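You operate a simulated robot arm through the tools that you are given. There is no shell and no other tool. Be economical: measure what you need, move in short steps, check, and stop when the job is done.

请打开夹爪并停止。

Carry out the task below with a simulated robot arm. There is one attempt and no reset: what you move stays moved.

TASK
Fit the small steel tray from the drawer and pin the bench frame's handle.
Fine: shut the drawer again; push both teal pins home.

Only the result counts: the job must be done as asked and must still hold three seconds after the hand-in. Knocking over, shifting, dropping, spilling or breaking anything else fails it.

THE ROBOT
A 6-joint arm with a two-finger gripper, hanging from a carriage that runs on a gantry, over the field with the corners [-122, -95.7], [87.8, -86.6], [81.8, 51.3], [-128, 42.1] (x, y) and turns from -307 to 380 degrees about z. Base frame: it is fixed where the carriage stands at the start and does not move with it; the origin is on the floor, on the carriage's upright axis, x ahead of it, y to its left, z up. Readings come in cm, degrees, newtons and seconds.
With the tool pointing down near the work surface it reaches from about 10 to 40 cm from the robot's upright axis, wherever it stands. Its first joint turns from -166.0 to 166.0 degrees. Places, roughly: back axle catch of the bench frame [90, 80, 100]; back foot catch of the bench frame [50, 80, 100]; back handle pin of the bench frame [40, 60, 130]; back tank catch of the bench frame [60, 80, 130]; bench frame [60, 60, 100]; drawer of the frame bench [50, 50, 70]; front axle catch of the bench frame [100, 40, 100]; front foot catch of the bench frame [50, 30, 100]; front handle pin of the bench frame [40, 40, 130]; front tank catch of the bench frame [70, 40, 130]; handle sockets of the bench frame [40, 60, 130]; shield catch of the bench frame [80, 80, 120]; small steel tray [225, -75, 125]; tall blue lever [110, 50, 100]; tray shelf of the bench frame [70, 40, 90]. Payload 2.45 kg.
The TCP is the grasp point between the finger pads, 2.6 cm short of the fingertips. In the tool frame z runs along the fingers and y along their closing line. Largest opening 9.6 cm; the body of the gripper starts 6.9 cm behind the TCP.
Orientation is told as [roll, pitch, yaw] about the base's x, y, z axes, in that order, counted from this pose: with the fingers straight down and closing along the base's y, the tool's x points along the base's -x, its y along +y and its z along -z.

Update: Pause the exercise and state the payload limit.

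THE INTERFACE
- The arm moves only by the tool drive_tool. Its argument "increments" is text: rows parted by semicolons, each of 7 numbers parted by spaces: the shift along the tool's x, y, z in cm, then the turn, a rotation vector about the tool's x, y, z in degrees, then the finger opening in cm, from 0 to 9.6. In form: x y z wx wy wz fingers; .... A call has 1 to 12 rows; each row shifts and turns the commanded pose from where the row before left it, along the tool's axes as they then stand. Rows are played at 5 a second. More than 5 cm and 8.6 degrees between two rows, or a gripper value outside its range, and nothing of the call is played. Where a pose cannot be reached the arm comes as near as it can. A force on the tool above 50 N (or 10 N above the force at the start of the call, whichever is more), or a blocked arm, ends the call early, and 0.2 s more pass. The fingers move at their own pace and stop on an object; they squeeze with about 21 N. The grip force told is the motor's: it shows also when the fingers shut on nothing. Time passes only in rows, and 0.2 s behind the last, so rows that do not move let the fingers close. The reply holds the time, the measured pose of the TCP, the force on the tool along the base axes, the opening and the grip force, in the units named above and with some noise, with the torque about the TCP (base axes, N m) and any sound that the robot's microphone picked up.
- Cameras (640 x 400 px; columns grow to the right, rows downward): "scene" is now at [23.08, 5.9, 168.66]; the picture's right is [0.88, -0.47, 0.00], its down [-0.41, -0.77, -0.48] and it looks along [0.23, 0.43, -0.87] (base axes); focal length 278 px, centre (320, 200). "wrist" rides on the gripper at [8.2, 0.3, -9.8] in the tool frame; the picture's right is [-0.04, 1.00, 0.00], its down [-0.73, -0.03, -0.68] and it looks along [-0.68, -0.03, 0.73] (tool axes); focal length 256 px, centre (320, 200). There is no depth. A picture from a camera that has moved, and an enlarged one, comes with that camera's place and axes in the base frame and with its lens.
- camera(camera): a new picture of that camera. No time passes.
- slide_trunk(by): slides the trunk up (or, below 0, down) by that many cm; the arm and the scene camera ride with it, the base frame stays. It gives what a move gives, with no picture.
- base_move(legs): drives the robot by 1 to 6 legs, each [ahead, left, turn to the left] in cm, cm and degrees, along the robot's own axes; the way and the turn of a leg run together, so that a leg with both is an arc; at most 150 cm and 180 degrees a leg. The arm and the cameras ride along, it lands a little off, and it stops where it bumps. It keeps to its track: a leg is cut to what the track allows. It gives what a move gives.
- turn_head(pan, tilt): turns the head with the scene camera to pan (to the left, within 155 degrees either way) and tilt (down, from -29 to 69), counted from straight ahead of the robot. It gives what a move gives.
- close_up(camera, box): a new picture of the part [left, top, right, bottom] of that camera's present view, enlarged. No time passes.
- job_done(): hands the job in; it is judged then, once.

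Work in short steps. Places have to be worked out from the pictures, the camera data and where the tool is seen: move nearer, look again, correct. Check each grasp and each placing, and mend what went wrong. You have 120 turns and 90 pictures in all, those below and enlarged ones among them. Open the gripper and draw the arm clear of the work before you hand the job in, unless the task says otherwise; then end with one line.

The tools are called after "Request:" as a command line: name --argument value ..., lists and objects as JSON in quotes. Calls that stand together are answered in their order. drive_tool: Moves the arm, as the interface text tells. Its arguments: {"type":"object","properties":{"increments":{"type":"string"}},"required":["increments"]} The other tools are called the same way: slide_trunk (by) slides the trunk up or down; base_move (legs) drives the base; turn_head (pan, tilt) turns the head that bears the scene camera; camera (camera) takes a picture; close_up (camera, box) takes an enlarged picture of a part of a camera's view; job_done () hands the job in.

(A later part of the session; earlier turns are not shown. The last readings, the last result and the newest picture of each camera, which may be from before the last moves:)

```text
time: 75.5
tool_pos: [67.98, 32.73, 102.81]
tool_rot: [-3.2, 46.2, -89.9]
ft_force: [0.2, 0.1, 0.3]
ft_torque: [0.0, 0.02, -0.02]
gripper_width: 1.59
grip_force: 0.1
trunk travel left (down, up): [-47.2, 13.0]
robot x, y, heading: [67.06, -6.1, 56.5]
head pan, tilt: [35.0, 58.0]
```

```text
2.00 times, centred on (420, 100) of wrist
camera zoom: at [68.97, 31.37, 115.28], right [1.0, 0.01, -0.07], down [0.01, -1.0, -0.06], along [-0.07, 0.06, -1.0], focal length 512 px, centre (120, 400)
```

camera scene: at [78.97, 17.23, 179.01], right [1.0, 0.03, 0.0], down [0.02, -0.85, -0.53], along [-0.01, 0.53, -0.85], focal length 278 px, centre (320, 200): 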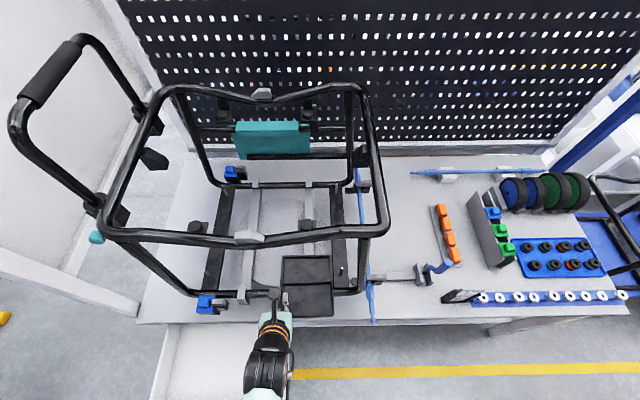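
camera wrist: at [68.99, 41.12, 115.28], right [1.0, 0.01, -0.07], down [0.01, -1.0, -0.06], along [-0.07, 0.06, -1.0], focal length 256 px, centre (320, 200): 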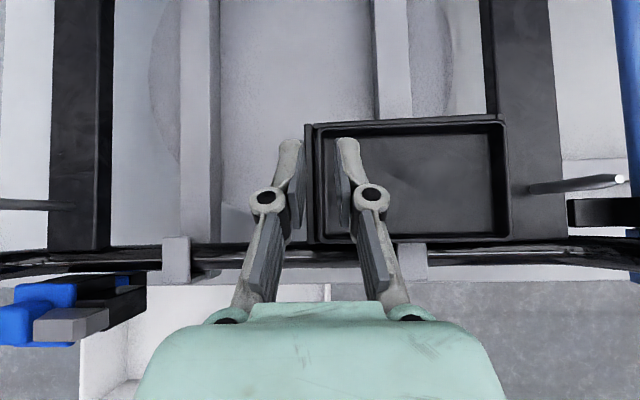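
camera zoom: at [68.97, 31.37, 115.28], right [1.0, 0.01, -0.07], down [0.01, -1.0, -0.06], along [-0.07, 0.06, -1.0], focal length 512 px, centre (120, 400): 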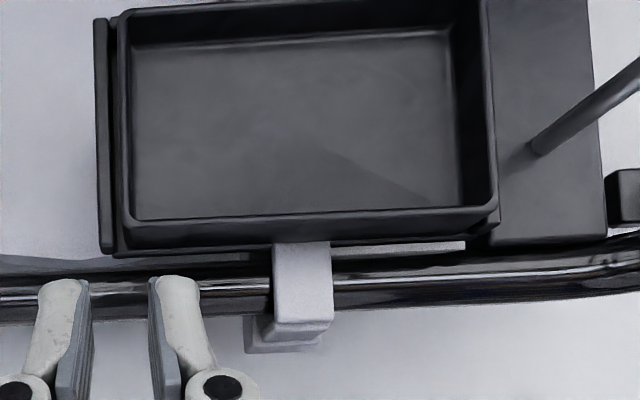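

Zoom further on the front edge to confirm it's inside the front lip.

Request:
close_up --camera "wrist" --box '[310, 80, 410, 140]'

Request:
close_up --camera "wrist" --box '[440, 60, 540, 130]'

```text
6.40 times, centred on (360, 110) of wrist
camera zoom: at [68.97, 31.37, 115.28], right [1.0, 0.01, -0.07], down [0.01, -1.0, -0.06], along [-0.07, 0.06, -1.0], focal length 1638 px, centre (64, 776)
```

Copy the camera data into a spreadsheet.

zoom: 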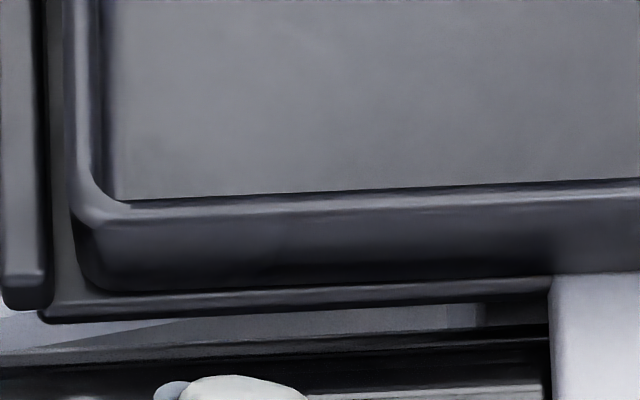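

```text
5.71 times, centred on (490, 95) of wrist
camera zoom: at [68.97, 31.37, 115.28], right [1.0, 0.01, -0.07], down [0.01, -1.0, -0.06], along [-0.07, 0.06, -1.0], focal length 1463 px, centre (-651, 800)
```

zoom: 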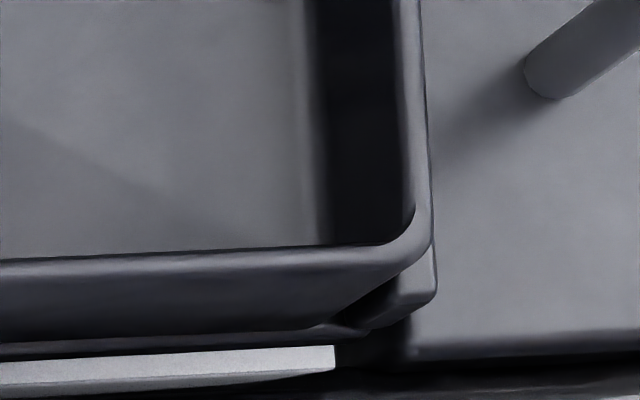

WHAT TO WORK ON >>
Lines that include the word "hands" — how many are there in the data? Answer with the number alone.

RESULT >>
2